MATERIAL
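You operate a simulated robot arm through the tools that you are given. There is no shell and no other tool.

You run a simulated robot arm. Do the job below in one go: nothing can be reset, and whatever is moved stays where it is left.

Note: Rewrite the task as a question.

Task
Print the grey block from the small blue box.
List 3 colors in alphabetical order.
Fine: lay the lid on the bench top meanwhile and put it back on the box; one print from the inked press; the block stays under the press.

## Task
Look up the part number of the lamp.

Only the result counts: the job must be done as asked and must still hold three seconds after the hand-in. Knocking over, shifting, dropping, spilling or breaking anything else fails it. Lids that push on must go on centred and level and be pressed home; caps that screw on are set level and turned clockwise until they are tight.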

EXERCISE DETAILS
Give back exactly the lines from the line holding "Print the grey block from the small blue box." through the last line of the listing, including both.

TASK RESPONSE
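Print the grey block from the small blue box.
List 3 colors in alphabetical order.
Fine: lay the lid on the bench top meanwhile and put it back on the box; one print from the inked press; the block stays under the press.

## Task
Look up the part number of the lamp.

Only the result counts: the job must be done as asked and must still hold three seconds after the hand-in. Knocking over, shifting, dropping, spilling or breaking anything else fails it. Lids that push on must go on centred and level and be pressed home; caps that screw on are set level and turned clockwise until they are tight.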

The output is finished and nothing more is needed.